Making Sense of Divine Violence

Isn't God loving? Listen to the podcast, reflect on some questions, and go deeper into study on your own or with a group. If you're participating in our reading plan One Story that Leads to Jesus, this Reflections Bible Study lines up with week 10.

Joshua 1
2 Corinthians 10
Romans 8

Making Sense of Divine Violence



Once you've listened to the short podcast, take time to reflect on these questions.


How do you see violence at work in your community?


Consider God’s character of justice, mercy, and love. How does he want to restore your community?


What is one step you can take this week to join God’s justice, mercy, and sacrificial love?

Go Deeper

If you would like to dive deeper, use these Scriptures and questions for personal study or small group discussion.

Message Question
How did Tim’s message challenge or encourage you today?

How do we make sense of the violence in the book of Joshua? Most readers imagine that God commanded his people to vengefully wipe out an entire nation. But a deeper reading reveals that the reasons for the conquest were more complex, the scope of the battles were smaller, and God’s justice and mercy remained present throughout every detail.

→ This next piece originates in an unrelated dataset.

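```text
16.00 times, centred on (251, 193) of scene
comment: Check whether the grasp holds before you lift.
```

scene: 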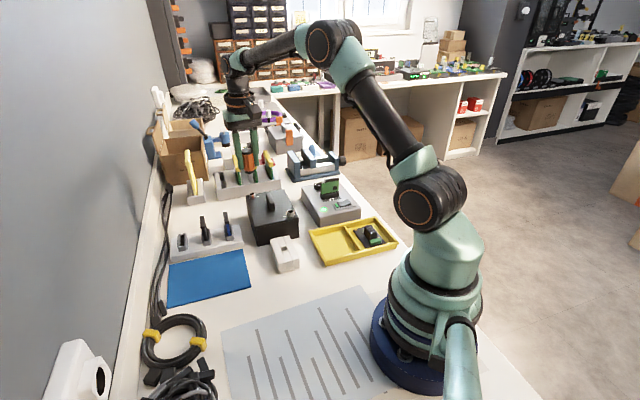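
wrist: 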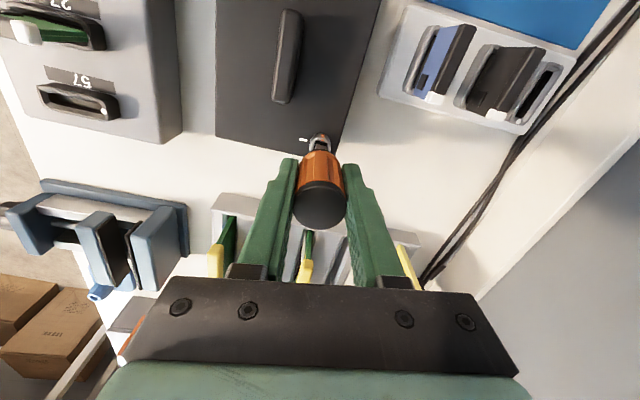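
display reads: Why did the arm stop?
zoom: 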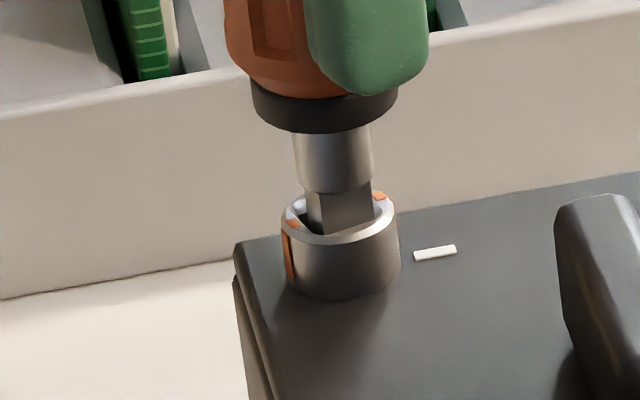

There are many key issues to keep in mind as we approach this difficult topic. While we can’t address all of them in this episode, one key takeaway is that even this story leads us to Jesus. Similar to Joshua, Jesus came to drive corruption out of his creation. But unlike Joshua, Jesus’ weapons were acts of sacrificial love. Joshua’s victory was at the expense of his enemy’s blood, but Jesus’ victory was for his enemies and gained through the shedding of his own blood. In Jesus, the God of Israel himself suffered violence to put an end to violence and death.


Divine violence is a complex topic that we’ve only begun to unpack in this brief study. What feelings does it bring up for you? What is one specific question that you have as you consider what we’ve reflected on so far?


Joshua points to Jesus, the true conqueror of evil, who announces an alternate Kingdom in the midst of ruling powers of evil. When you read today’s passage with Jesus in mind, what do you observe?


The apostle Paul uses the idea of opposing strongholds as a metaphor to describe thoughts that conflict with what we know of God’s character. With this in mind, compare and contrast today’s passage in Joshua with 2 Corinthians 10:1-5. What similarities and differences do you notice?


Compare and contrast today’s passage in Joshua with Romans 8:31-39. What similarities and differences do you notice?


According to Romans 8:31-39, what does it mean to be a “more than a conqueror,” and what do we need to believe in order to live in the boldness of that identity?


How do you see violence corrupting your community? Consider God’s justice and mercy toward your community. How does he want to restore peace? What is one step you can take this week to join him?


Turn your reflections into a prayer. Be honest about your feelings and questions about this topic. He hears you. Express your gratitude for how God conquered violence and death through the power of his love. Ask the Holy Spirit to help you understand what it means to reflect his sacrificial love this week.